News Display: NYC Subway Opens, Wednesday, 10/27

Wednesday, 10/27


The Everett Cafe features thematic news displays on a wide range of educational topics, in addition to daily postings of headlines from around the world. News posters are becoming a popular teaching aid; you may ask the library staff for any you'd like to keep, or -- first come, first serve -- just help yourself to the poster collection near the first floor services desk and enhance your classroom today!
  • NYC Subway Opens, Wednesday, 10/27
  • On October 27, 1904, the first IRT (Interborough Rapid Transit) subway line opened, close to thirty-five years after the opening of the first elevated line in New York City. The street was torn up to dig the tunnel below, and then rebuilt above -- much like the current project to build the Second Avenue Subway line. The IRT was privately owned and the line ran between City Hall and 145th Street at Broadway (today the “A” Division for lines 1 through 7).
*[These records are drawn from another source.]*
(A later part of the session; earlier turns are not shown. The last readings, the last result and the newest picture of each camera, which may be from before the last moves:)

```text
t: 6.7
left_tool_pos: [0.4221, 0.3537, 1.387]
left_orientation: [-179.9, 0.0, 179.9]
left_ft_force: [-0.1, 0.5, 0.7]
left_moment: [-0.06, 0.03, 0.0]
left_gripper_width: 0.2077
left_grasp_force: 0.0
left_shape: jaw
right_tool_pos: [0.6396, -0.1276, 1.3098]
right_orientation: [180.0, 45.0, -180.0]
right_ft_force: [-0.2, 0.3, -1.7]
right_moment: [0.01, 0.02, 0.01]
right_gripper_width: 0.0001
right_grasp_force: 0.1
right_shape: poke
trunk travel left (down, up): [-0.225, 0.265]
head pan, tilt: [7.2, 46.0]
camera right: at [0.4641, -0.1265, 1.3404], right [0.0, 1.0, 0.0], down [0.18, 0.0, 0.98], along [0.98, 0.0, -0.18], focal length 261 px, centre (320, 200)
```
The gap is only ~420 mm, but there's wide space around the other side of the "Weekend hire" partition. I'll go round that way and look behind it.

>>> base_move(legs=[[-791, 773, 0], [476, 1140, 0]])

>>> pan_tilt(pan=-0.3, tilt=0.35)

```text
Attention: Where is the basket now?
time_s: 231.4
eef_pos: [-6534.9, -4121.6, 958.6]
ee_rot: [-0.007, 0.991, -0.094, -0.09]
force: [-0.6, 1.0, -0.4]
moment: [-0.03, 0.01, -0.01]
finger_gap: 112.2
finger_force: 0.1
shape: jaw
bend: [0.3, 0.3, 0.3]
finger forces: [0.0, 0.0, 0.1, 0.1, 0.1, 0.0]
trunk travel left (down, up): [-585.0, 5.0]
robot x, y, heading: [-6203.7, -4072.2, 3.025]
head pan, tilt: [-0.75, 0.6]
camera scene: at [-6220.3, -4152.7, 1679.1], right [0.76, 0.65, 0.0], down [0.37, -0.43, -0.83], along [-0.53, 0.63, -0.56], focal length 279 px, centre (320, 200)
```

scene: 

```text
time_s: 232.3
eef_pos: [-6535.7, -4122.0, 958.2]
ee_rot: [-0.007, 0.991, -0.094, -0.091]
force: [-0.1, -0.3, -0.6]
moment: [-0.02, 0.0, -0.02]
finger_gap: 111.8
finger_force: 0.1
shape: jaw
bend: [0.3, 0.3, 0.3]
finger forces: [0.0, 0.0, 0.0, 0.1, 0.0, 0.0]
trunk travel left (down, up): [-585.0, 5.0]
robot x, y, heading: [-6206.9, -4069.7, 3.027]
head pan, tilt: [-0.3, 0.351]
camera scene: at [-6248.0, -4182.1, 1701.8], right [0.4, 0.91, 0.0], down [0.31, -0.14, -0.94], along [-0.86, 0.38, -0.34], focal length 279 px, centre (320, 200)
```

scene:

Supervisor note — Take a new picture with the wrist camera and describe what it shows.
It proved a good solution to street congestion, as it aided development of outlying areas. Until 1948 the cost of a ride was five cents. Tokens were issued in 1953, and Metro cards were introduced in 1994. Come see stories that explain the history of the NYC subway, one of the world’s largest underground mass transportation systems. For more extensive information see NYC Subway which features historical and technical information about the New York City subway system, including images, maps, and museum collections. IRT: The First Subway has a souvenir program, articles, reports, papers, and much more information.
  • The Great Chicago Fire, Friday, 10/8
  • Remembered as one of the worst United States calamities of the 19th century, the Great Chicago Fire began around 9pm on October 8, 1871. It left 300 people dead and 100,000 homeless and caused $200 million in property damage. Blazing for two days, it leveled the business district and spread over four miles. Wooden houses, commercial and industrial estates, and private mansions were all consumed, as the fire department desperately tried to rescue people and control the flames. Although the exact cause and origin of the fire is still unknown to this day, Bessie, the cow, was blamed for kicking over the lantern in Patrick and Catherine O’Leary’s barn. Chicago was determined to fight ruin and rebuild itself; rebuild it did, and the city quickly regained her place as the "Queen of the Midwest." The population, like commercial activity soared, bringing economic prosperity to the land. Through historical newspapers, we appreciate the effect of the disaster and how it led to remarkable urban re-development, including the rebuilding of schools and libraries. For additional information be sure to see The Great Chicago Fire: The Web of Memory, provided by the Chicago Historical Society and Northwestern University; the site contains essays, photo galleries, and library resource collections for each subsection.
  • Columbus Lands in the Bahamas, Tuesday, 10/12
  • Columbus Day is observed this year on Monday, October 11, and in recognition we post headlines relating to his landing on the Bahamian island of Guanahani in 1492. Having set off ten weeks earlier from Palos, Spain, ninety crew members from Christopher Columbus' three-ship fleet landed onto the island -- charting a course for the discovery of the New World, specifically the Americas. Columbus Day became a federal holiday in 1934 and is celebrated on the second Monday in October. Join us as we highlight stories about Christopher Columbus and his travels, and ponder his place, often debated, in the social studies curriculum.
  • Alaska Day, Monday, 10/18
  • Considered an economic liability by the Russians, Alaska was purchased for two cents an acre, or $7.2 million by the United States in 1867. The beautiful, open land covering 586,412 square miles at the top of the North American continent was formally transferred on October 18th, with the raising of the United States flag at Sitka. Alaska Day, a time to honor the transfer, is remembered on October 18th while Seward's Day, March 30, commemorates the signing of the treaty by which the United States bought Alaska from Russia. Further information about the historical documents relating the purchase of Alaska, including the canceled check and treaty can be found at Our Documents.